At 2:00 central time.

I have been praying for a breakthrough.

The book I’ve been reading, that is full of scripture on living a Christ – centered life and what it looks like has helped tremendously.

I do believe the timing of this session is pivotal to my healing.

If you have ever experienced trauma, hurt, or disappointment then you know the layers it often involves and you also know the affects of it will rear its ugly head in the most inopportune times so I ask you to pray for me today at 2:00. I will be taking a notebook with me so after the session I will be able to write and continue that release and not bring it home.

Today, I am praying and believing for a breakthrough – a miracle in my healing process.

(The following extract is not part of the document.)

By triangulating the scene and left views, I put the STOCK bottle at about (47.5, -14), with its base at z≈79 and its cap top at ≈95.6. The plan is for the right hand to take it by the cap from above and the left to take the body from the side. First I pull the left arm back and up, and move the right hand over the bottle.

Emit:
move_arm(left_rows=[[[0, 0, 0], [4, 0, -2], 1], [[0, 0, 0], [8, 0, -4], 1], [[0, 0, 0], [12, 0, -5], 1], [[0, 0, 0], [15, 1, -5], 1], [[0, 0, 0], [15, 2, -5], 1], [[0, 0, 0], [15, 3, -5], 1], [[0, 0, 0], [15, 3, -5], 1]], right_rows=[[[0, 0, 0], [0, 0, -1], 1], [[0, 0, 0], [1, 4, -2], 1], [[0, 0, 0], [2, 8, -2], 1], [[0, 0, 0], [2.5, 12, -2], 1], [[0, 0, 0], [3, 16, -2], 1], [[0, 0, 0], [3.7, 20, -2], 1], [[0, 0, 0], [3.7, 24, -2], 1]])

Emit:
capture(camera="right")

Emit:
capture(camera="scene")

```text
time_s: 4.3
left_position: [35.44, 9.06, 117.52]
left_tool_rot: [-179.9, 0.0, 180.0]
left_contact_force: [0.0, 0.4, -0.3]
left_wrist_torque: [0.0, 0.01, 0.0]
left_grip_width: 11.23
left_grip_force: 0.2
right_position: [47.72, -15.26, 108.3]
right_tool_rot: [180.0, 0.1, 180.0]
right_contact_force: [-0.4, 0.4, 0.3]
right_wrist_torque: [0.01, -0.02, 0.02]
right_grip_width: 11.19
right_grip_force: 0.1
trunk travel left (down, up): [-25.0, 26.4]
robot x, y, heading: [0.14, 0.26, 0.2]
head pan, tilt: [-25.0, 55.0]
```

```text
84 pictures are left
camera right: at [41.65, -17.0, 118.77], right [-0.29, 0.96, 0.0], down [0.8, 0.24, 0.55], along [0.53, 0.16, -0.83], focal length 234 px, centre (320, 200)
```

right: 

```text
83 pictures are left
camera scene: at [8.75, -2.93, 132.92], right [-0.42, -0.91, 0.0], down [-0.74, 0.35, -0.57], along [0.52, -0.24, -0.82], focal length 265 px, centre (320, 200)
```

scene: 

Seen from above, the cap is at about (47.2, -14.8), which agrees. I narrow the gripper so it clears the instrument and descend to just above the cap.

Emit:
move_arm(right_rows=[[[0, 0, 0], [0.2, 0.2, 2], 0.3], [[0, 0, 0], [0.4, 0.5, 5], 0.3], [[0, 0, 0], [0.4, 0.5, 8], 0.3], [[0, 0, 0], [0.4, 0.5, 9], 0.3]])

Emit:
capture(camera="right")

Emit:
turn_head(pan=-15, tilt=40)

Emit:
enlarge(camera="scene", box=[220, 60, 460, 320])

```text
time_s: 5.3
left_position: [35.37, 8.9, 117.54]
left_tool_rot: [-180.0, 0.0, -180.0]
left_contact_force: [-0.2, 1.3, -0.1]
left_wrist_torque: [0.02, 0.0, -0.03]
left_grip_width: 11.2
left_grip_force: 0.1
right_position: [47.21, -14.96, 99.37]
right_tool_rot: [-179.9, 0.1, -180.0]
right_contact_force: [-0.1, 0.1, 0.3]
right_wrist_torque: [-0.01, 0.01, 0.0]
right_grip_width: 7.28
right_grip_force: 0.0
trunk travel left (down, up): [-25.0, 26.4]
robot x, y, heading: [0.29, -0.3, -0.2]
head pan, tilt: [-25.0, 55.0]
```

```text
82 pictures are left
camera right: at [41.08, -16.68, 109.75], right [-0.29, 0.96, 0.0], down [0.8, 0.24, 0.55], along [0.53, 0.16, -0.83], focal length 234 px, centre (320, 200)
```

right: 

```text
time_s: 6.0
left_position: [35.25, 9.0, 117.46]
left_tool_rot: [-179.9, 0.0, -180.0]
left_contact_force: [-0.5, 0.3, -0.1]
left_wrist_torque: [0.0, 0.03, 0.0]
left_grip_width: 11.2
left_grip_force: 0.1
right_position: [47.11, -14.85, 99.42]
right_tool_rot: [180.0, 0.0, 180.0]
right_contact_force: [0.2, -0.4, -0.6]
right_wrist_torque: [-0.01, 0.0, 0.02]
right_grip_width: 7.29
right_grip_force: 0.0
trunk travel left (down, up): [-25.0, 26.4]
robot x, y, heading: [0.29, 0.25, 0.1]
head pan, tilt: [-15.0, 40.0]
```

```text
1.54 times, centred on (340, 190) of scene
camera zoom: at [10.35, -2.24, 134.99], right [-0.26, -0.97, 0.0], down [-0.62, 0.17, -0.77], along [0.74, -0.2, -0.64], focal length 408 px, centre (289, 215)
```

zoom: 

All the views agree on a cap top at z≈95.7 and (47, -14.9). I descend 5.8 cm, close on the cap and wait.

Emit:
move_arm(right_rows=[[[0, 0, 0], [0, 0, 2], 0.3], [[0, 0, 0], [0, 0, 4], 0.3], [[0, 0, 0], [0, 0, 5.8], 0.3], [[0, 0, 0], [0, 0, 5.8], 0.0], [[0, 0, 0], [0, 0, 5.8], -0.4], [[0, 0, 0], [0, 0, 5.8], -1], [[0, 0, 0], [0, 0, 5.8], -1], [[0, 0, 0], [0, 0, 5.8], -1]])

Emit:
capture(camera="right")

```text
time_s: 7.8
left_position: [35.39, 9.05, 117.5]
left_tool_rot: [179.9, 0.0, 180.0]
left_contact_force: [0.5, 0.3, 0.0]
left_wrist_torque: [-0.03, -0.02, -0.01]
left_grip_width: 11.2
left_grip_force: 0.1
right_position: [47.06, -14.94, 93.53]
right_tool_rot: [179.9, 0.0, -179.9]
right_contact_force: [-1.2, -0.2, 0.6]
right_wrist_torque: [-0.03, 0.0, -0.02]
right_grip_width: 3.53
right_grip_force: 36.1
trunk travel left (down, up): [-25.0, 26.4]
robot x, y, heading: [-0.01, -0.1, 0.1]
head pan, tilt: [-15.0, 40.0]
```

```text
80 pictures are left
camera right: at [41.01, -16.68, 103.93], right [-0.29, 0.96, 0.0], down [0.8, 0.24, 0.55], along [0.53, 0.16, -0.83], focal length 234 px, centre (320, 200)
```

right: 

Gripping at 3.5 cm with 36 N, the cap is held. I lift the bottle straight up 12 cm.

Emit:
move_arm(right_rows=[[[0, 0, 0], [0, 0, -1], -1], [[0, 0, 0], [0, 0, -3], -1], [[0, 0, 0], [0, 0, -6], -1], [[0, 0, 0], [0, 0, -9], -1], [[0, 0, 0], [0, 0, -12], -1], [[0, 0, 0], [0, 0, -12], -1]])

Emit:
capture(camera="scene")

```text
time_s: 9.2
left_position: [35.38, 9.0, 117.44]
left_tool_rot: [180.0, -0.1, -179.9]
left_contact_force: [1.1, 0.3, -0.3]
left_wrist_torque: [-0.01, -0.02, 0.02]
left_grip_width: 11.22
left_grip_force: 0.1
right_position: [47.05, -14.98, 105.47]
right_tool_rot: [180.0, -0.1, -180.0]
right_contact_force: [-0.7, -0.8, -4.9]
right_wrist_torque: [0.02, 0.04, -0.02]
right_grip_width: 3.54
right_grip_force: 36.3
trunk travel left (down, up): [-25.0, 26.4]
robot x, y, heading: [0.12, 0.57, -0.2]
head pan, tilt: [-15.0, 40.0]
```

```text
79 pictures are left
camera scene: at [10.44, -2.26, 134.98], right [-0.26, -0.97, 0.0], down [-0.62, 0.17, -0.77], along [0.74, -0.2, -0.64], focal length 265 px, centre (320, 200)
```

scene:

Thank you for letting me share my heart and be real.

Ecclesiastes 3:1-8 New Living Translation (NLT)

A Time for Everything

For everything there is a season, a time for every activity under heaven.A time to be born and a time to die.
A time to plant and a time to harvest.
A time to kill and a time to heal.
A time to tear down and a time to build up.
A time to cry and a time to laugh.
A time to grieve and a time to dance.
A time to scatter stones and a time to gather stones.
A time to embrace and a time to turn away.
A time to search and a time to quit searching.
A time to keep and a time to throw away.
A time to tear and a time to mend.
A time to be quiet and a time to speak.
A time to love and a time to hate.
A time for war and a time for peace

Thank you for praying for me.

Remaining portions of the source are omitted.